* BEGIN Recorded data *

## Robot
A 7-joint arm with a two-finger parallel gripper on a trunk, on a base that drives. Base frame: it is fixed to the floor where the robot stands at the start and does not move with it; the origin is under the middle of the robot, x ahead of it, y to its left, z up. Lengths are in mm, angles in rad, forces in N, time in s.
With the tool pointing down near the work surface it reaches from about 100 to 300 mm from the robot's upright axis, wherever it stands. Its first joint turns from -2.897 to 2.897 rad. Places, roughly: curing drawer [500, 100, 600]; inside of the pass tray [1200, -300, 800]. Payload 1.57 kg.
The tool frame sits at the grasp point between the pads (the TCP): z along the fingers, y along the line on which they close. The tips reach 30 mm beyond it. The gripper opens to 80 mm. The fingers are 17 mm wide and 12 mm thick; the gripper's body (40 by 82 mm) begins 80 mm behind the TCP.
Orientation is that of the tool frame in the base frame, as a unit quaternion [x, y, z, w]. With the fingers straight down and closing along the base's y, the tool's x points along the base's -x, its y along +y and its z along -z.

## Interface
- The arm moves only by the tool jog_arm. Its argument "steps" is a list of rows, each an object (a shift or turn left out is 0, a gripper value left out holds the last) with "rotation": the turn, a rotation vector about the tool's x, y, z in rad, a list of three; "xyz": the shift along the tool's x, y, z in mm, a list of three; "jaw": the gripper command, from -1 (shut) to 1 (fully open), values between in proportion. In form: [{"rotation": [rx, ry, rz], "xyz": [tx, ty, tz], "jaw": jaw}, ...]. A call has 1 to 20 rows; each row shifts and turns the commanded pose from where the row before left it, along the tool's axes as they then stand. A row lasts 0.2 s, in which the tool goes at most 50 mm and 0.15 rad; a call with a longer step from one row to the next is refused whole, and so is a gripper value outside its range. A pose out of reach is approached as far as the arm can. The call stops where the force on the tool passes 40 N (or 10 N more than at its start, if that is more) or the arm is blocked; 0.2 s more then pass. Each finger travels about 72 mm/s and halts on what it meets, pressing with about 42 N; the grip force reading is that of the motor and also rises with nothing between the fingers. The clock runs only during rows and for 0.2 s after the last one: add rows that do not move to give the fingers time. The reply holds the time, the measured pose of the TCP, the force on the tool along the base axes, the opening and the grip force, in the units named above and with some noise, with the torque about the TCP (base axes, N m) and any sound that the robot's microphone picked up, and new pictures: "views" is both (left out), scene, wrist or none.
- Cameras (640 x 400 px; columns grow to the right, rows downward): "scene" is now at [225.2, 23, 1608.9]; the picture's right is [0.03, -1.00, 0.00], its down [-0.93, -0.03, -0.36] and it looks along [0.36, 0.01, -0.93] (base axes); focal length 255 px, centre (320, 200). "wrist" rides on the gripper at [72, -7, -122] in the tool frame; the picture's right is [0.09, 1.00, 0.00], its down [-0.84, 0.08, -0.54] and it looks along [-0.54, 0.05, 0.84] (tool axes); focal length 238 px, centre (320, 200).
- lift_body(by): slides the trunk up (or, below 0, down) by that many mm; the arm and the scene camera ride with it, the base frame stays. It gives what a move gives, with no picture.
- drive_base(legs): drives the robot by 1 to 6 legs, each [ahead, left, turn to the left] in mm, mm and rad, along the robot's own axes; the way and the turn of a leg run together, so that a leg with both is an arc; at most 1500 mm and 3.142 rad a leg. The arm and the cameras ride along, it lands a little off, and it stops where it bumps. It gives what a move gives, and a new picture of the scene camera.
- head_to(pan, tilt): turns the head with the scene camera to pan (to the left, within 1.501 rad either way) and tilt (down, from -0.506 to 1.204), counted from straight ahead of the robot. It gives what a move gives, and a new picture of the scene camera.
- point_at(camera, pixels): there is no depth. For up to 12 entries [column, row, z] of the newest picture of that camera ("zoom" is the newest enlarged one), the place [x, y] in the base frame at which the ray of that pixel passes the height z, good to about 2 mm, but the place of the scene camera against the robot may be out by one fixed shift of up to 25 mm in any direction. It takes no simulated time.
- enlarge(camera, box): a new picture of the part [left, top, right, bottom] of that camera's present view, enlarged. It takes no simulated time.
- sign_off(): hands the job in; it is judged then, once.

* END Recorded data *
* BEGIN Document passage *

For the design of the wall, if you are designing wall studs, I usually use the height of the wall squared divided by 3 as my area. If I am designing a concrete tilt wall panel than I will design using the area of the panel.

I hope that helps!
 
Thank you so much! I have been wrong! So, if you have a window in a wall, the design for its fasteners, would be the area of the window? And if I am designing a wall with two shearwalls on each end, then I would use the area of the total wall? Stenbrook, where does the wall squared come from?

One more question... Why are there no leeward pressures for walls given in the simplified version
(table 6-2 (method I) of ASCE 7-05?

Thanks!!!
 
So when designing with wind there are two different types of wind pressures. There is Main Wind Force Resisting System (MWFRS) and Components and Cladding (C&C). When you design the lateral resisting system of the structure (which would include shear walls, braces, moment frames,diaphragms, etc.) you would use the MWFRS pressures which are usually a little bit lower than C&C pressures as they are assumed to be acting on the entire structure. To the best of my knowledge you don't use the effective area to determine the MWFRS pressures. As for the window and its fasteners, this would be considered cladding and thus you would use C&C pressures. To determine the pressure you would need to know the effective area. This effective area for the fastener would be the tributary area for the fastener, not the area of the window. This is usually less than 10ft^2 from my experience but you can run the calculations.

I don't use the simplified method much if at all in figure 6-2, but my assumption is that they are assuming that both the windward and leeward wall are the same height and have combined the pressures together for the one side. So if your walls are different heights, you will most likely have to use a different method to calculate the pressures.I usually use Method 2 in Figure 6-6
 
What I have been doing is using the simplified version for C&C and the analytical method for MWFRS. As far as C&C my concern is what psf rating to spec the windows, so in that case the effective area would be the area of the window?

Also, I'm curious to know where you got the wall^2/3 for the MWFRS tributary area.

Thanks again, I am getting a lot out of this dialogue.
 
If you are rating the window then yes I would use the area of the window as the effective area. The wall height is considered the span length for a stud. The ASCE says that the tributary width need not be less than one third the span as I mentioned in my earlier post. So if we say the span or the height of the stud is h, your effective area is one of two options. (h)*trib width or (h)*(h/3)=(h^2)/3. For most studs the spacing is close to 12-24 in o.c. If the height is let's say 10'-0", then the h/3=3'-4" which is greater than the spacing and thus control in the effective area equation. So you would use (h^2)/3
 
Hi Heck83,

For smaller areas, we take the so-called "lesser time average".Let me explain.

The wind velocity to be taken is a function of height( well understood by all) and time t(not so well understood.
Let me illustrate with an example.
Given :- Wind velocity V[sub]basic[/sub] of 35 m/s at 10m above ground averaged over t[sub]basic[/sub] of 1 hour.

Design the following :-
1) Design a structure at height of 50m and time average of 3 sec.For structures with small areas averaging time is less.

* END Document passage *

◆ List of tasks
(a) Copy the part of the document passage from the words "Let me illustrate" through the words "time is less.".
(b) Resume the document passage where it left off.

◆ Exercise results
(a)
Let me illustrate with an example.
Given :- Wind velocity V[sub]basic[/sub] of 35 m/s at 10m above ground averaged over t[sub]basic[/sub] of 1 hour.

Design the following :-
1) Design a structure at height of 50m and time average of 3 sec.For structures with small areas averaging time is less.

(b)
2)Design a structure at height of 45m and time average of 3 minutes.For structures with large areas averaging time is greater.

So WindVel(V[sub]basic[/sub],t[sub]basic[/sub],10m,50m,3sec)= say 47 m/s for case 1.(The expression to calculate the functionis given in API RP-2A.
Similarly
WindVel(V[sub]basic[/sub],t[sub]basic[/sub],10m,45m,3 minutes)= say 44 m/s.

Rgds



 
Angre,

I don't disagree with the difference in wind pressures based on time, however in the US all wind calculations are based on a 3-second gust regardless of the size of the structure. The effective area does modify the pressure but I don't know that it is specifically because of time. I don't know of any provision in the code that says if the structure is larger you use a corresponding averaging time.

As for your question Heck83, if you are designing the rafters then the effective area for each one would be different based on the span and the tributary width as we have discussed earlier. You also have to pay attention to what zone the rafter falls in (zone 1, zone 2, and zone 3) as the pressures vary greatly between the zones. You can see how these zones are defined in figure 6-3 of the ASCE 7-05
 
Angre, thanks for your contribution to the discussion.

Stenbrook, do you think it is not acceptable to consider a plane of a roof to be a system, and therefore use the total area of the plane? Of course, this is paying proper attention to which zone(s) lie in the plane.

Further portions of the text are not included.